2018年にアジア人初(そして日本人初)のビルボードR&Bアルバムチャート1位を記録したジョージ(Joji)をはじめ、R&B/ヒップホップ(≒現行ポップミュージックシーンの中核)の世界市場にアジア系アーティストが進出する上で2010年代以降、非常に大きな役割を果たしてきた88rising。そんな同コレクティブの公式Twitterは、宇多田の出演について〈青春のサウンドトラック(The soundtrack to our youth)がコーチェラのメインステージに響く〉と投稿。
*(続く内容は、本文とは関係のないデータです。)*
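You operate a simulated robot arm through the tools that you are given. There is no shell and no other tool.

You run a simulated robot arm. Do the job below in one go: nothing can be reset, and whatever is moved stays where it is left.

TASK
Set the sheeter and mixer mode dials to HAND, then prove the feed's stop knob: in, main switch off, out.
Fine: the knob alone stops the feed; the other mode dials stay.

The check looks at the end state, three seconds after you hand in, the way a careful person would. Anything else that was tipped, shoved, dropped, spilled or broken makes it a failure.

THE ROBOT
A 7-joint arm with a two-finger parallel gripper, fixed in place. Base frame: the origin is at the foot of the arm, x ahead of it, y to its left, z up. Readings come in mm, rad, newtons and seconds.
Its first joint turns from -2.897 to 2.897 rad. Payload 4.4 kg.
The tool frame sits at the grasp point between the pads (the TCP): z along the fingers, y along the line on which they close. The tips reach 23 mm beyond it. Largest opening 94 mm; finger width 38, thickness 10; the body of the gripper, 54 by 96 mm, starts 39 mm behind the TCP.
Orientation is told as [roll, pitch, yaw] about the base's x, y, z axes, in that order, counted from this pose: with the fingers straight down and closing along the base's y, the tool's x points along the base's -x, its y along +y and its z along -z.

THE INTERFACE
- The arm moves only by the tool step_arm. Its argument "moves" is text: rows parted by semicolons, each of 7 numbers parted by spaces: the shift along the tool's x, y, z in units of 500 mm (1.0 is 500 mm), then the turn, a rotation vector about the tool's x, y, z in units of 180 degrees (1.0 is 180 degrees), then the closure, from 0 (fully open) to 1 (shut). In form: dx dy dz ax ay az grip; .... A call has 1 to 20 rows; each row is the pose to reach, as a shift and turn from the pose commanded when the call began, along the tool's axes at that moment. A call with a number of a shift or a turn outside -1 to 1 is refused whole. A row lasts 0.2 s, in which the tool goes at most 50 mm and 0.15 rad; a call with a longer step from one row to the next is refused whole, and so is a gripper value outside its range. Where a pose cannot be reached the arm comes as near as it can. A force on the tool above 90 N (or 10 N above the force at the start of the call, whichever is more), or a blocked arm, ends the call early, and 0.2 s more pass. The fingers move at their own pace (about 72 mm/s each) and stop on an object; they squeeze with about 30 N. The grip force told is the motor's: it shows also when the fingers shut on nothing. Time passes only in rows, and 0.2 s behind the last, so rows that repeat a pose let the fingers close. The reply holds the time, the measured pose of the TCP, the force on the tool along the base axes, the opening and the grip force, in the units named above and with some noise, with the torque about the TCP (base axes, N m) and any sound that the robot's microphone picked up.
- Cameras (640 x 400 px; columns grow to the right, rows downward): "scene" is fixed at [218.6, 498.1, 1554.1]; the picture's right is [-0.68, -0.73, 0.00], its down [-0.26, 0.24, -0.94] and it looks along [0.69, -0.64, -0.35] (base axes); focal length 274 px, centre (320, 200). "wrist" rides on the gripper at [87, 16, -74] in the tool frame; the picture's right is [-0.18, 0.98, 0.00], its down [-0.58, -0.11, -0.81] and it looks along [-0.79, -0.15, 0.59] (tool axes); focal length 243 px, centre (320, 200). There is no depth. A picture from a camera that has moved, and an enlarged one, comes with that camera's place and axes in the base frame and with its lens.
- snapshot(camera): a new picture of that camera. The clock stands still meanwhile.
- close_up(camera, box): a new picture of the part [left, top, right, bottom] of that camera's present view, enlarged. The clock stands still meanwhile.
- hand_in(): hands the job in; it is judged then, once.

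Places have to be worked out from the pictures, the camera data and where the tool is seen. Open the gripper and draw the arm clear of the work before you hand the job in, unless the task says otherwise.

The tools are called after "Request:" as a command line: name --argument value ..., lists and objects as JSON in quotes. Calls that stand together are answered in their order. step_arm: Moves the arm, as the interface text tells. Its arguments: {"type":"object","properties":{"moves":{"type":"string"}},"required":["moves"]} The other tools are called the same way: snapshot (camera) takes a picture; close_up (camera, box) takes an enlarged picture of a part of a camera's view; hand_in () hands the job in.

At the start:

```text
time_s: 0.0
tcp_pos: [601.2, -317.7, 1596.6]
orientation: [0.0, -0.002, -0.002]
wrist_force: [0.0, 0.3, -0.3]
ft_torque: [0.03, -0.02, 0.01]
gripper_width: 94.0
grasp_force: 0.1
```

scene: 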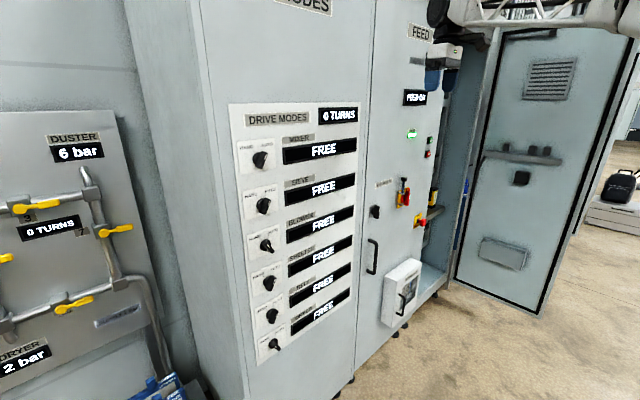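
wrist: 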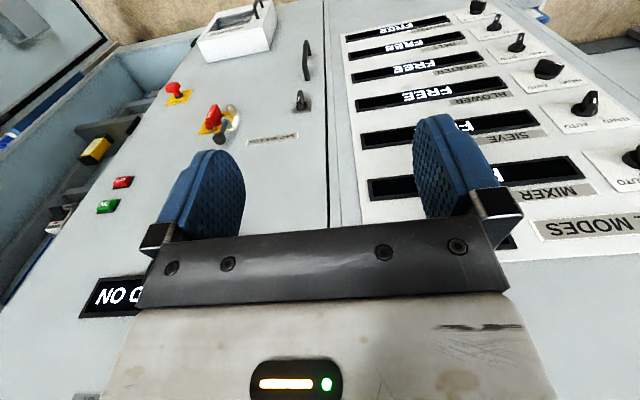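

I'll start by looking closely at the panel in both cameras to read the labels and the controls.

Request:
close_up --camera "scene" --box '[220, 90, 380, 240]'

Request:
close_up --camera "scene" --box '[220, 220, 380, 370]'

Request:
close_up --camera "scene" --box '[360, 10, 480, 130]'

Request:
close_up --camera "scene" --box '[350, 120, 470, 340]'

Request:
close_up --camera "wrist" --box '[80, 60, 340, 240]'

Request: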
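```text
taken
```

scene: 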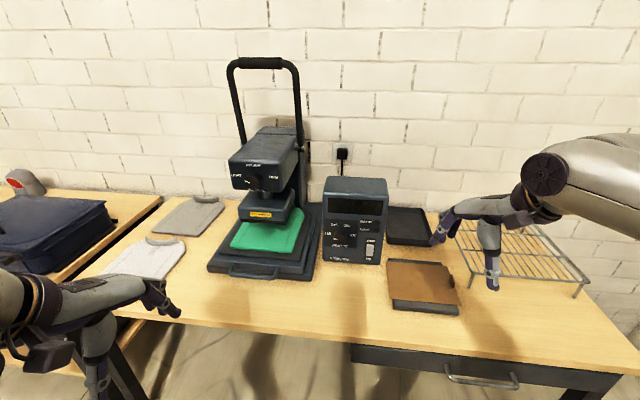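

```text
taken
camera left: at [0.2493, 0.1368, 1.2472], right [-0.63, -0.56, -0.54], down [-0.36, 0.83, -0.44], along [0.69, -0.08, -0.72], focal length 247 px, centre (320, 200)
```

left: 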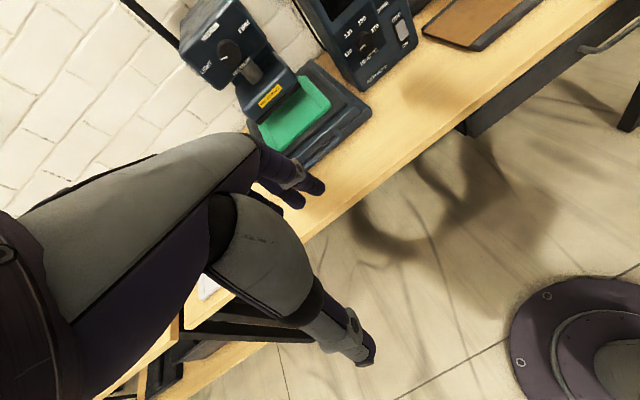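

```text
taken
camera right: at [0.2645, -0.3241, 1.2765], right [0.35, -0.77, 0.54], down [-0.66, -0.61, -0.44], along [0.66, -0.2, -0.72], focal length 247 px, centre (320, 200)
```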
ここ日本でも大きな話題を呼んだ。

というのも、宇多田は『First Love』(99年)が台湾で40万枚を超えるセールスを記録するなど、デビュー以来、アジア諸国でも多くのリスナーを獲得してきた歴史を持つ。現在の88risingの中核を担う90~2000年代に生まれた世代にしてみれば〈アジア系アーティストによるR&B〉の先駆的存在であるのみならず、まさに幼少期〜10代の〈青春〉をともに過ごした音楽であろうことは想像に難くない。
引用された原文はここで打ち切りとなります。